Pete Elliott
No landscape is too daunting for Pete Elliott's viewfinder. 
Frames
Words by Tom Disalvo October 26, 2022

“I feel like I’ve barely scratched the surface”, says Frames photographer Pete Elliott of his daredevil portfolio…

Photographer Pete Elliott is somewhat of a thrill-chaser. Growing up in England, the 28-year-old’s camera has since taken him to some of the world’s highest peaks, which is fitting for a cameraman so intent on showcasing the world in all its natural splendour. Spanning mile-long beaches and mountaintops above the clouds, no landscape is too daunting to escape Pete’s viewfinder. 

In this week’s Frames, we caught up with the photographer for an overview of his early career, favourite country to shoot in, and that one time he awoke to a bolt of lightning atop Italy’s infamous Dolomites mountains. Scroll down for Pete’s full Frames portfolio, and head here to follow him on Instagram.   

Where did you grow up? Where do you currently live?

I grew up in The New Forest on the south coast of England, a quiet little national park that has plenty of charm. I’m a commercial photographer that tends to specialise in anything outdoors lifestyle and sport. It’s kind of hard to put a label on it because ever since I picked up a camera five years ago, photography has taken me down so many different paths. I’m genuinely happy as long as I’m outside, with some good company and with a camera in my hand.

When did you start taking photos? What was your first camera?

I was relatively late to the photography game, buying my first camera for Christmas of 2018. This was around the time mirrorless were starting to gain traction and I opted for a Fujifilm XT-1 with the 18-5mm kit lens.
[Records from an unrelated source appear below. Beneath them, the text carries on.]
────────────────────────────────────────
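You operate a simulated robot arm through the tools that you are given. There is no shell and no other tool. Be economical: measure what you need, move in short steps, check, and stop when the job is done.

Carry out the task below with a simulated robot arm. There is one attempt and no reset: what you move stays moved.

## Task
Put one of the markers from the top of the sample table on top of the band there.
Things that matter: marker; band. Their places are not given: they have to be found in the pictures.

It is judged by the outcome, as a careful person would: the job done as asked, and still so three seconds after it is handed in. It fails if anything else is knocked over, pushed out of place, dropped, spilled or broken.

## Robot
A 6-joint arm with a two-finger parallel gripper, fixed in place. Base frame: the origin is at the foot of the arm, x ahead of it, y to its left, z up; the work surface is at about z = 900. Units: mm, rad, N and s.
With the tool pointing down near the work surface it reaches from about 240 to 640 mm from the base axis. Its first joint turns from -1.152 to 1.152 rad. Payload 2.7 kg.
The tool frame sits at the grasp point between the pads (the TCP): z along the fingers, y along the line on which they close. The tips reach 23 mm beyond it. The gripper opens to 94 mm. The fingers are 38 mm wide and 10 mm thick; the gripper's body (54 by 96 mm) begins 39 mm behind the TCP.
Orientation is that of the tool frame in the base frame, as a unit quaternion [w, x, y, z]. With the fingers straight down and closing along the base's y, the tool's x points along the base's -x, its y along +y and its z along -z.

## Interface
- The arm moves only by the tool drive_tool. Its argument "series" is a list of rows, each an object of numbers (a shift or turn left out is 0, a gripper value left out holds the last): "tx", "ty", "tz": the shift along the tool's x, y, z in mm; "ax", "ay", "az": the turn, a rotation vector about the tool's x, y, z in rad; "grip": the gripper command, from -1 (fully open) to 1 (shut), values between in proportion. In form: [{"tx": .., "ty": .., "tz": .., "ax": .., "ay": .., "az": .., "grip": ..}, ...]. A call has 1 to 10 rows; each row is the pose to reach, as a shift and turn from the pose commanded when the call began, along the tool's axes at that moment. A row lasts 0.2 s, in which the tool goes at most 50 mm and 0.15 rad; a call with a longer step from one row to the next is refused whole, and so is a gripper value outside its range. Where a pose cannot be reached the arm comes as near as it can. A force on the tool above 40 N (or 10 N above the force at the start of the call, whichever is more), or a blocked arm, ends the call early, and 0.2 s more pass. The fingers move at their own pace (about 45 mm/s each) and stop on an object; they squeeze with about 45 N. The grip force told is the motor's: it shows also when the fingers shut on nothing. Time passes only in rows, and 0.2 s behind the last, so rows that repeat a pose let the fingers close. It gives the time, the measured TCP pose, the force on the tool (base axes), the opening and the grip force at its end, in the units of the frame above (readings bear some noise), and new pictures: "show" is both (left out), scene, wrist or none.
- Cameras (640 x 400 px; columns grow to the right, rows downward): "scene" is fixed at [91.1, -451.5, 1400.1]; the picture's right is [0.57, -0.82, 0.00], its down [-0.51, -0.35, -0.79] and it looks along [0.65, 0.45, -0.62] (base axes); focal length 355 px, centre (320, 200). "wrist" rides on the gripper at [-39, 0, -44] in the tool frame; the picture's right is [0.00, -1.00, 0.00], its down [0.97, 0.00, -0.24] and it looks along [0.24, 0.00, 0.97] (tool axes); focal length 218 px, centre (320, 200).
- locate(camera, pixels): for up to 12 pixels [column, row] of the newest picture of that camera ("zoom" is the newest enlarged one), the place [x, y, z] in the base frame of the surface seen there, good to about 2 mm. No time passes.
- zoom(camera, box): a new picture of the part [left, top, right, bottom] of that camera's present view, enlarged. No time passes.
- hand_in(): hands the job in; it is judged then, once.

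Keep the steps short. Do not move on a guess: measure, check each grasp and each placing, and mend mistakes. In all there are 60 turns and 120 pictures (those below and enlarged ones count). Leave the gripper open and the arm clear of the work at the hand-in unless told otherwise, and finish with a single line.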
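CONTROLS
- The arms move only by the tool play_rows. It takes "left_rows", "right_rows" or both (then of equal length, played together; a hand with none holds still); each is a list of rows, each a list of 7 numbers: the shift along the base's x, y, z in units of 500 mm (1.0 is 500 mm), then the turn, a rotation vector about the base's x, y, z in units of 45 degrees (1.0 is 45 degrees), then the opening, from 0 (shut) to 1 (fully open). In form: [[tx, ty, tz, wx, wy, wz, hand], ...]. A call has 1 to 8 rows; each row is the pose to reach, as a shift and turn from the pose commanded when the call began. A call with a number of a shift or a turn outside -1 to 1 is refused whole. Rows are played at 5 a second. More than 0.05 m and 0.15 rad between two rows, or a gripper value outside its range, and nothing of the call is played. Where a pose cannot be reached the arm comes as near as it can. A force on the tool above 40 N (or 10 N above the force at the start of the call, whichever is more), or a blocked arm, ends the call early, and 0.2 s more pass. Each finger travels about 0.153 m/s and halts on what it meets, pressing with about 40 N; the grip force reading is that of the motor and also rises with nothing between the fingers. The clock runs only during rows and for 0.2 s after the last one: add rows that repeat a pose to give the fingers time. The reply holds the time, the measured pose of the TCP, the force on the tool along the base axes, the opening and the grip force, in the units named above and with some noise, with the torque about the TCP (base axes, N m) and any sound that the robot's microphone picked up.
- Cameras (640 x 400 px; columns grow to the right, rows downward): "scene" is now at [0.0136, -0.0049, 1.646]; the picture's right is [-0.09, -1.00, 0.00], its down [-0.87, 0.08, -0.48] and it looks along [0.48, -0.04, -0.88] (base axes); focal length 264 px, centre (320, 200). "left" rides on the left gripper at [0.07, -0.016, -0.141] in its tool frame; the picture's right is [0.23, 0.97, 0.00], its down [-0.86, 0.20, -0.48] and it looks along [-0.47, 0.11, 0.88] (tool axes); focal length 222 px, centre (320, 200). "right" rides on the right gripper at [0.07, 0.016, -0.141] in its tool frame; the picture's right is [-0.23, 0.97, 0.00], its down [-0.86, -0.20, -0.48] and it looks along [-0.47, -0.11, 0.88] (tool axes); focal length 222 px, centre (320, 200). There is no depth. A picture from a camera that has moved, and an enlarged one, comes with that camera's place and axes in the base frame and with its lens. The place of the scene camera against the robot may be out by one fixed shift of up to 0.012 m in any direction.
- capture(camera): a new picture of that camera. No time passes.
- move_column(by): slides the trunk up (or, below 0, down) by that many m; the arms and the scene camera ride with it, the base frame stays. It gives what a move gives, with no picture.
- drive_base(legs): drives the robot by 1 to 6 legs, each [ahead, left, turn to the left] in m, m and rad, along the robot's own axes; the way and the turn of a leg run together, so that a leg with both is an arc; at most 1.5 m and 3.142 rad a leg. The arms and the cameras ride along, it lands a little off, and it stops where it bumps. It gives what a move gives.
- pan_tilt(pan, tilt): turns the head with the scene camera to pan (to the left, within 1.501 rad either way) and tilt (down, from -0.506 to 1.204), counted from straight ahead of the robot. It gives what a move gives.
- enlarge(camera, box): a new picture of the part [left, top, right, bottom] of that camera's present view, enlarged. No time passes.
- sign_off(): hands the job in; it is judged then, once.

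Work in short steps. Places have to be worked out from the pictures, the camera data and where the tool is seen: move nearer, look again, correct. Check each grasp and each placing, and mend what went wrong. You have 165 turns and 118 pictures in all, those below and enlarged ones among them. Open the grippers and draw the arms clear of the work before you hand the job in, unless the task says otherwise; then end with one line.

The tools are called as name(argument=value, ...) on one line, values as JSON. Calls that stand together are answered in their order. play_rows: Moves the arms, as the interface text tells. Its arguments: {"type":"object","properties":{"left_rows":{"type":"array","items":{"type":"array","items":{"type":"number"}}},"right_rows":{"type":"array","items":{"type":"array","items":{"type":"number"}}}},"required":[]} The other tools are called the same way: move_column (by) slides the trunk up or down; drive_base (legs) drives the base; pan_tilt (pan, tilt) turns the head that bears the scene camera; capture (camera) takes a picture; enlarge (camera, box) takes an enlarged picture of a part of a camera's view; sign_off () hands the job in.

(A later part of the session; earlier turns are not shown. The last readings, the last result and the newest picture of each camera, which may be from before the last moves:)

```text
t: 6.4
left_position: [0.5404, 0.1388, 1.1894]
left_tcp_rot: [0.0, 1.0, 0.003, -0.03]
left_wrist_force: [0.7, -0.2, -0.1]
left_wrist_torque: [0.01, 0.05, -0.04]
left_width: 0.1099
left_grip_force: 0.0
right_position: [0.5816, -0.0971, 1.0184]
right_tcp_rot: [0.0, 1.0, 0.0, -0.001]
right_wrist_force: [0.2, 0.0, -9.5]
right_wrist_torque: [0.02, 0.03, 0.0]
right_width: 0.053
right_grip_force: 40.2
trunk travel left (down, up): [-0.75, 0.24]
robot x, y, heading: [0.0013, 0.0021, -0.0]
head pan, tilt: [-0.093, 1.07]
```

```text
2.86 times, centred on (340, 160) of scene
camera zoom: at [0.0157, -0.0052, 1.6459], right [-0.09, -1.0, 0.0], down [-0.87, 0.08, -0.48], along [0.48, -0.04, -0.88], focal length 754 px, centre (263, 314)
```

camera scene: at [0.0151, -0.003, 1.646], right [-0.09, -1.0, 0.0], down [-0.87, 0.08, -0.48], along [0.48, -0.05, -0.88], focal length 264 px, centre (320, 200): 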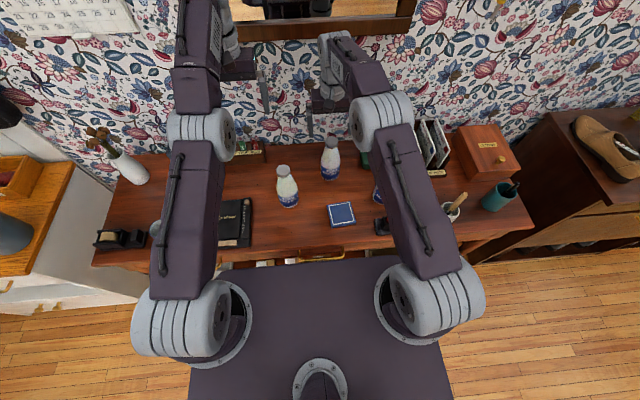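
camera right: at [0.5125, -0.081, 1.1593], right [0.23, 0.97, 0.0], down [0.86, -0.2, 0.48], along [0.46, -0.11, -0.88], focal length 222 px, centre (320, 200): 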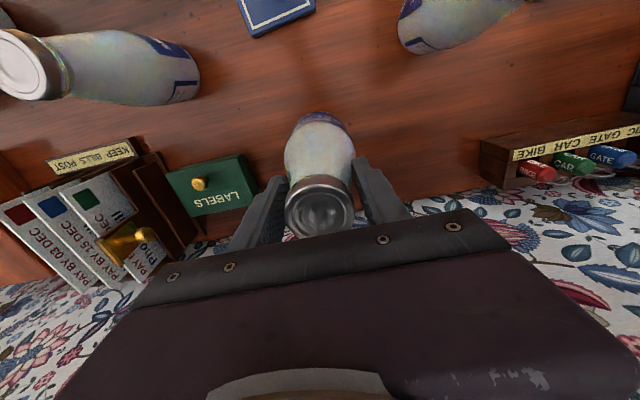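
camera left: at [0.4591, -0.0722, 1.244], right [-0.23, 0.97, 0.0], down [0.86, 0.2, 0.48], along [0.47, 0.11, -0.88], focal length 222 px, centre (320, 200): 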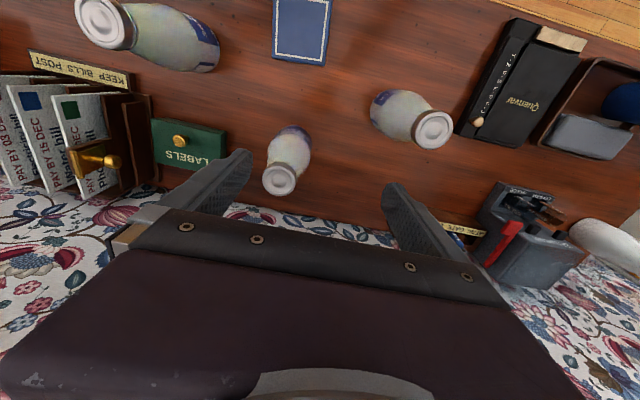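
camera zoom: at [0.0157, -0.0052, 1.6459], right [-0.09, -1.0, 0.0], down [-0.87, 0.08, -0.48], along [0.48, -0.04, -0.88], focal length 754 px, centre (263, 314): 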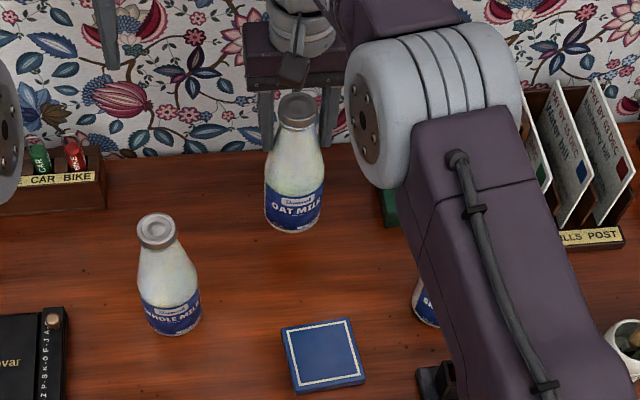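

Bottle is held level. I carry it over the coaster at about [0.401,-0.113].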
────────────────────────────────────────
What’s your favourite person, place or subject to shoot?

The reason I got into photography was through shooting landscapes – I love hiking, mountains, getting up super early and being somewhere amazing for sunrise. I might be a little bit crazy when I go hiking and wild camping and push myself mentally and physically, but I think that’s all part of it right. It helps me connect with my work and be proud of it when I can look back on it and know the effort that went into capturing a single moment. 

Some of the happiest moments of my life recently have come from opening my tent door to a cloud inversion or witnessing a crazy display in nature. Scotland will always be special to me, it’s wild, unpredictable and has so much raw beauty around every single bend. I’ve spent quite a bit of time there over my career as it has so much to offer in terms of outdoor activities in beautiful places. It has this aura and I feel like I’ve barely scratched the surface.

How would you describe your style of photography?

I’ve always been inspired by analogue photography, warmer desaturated tones, softer images and grain tend to appear throughout my editing. Since getting into photography through landscapes, I started to become much more interested in capturing lifestyle images, watching how people interact with landscapes and in nature. I also love fast paced action, getting up close and really being able to draw people into an image and give them a small indication of the emotions of the moment.

What is the wildest experience that has come from your photography career?

When I first visited The Dolomites in 2019, we got hooked on a route which aids travellers in moving safely through the mountains. One afternoon we found an intermediate route that sends you straight up a 400m rockface, and we looked at the route online we decided to take sleeping bags with us and spend the night on the precipice of Cima Cadin. Before setting off we checked the weather and seemed to have evaded the afternoon thunderstorm, but there’s hints of another being predicted in the night. After snapping some shots of that night’s sunset, we turned in for the night. 

At around 3am I was woken up abruptly. I slowly peeled up my hat, and that was when the lightning came. A brilliant shock of white. It was like an almighty camera flash that blanketed everything simultaneously, casting a spotlight on the most famous peaks in The Dolomites. We simply got to witness one of the most amazing sights I’ve ever seen, as the flashes of light illuminated the instantly identifiable peaks of Tre Cime Di Lavaredo.

What is it about photography that you enjoy the most?

Shooting landscapes forces you to get outside and find the beauty around you. Shooting people forces you to connect with others, to find out things about people. Photography is a vehicle that I’ve used to get into so many other things, seeing new places, meeting new people, having new experiences, pushing boundaries of what I thought I was capable of.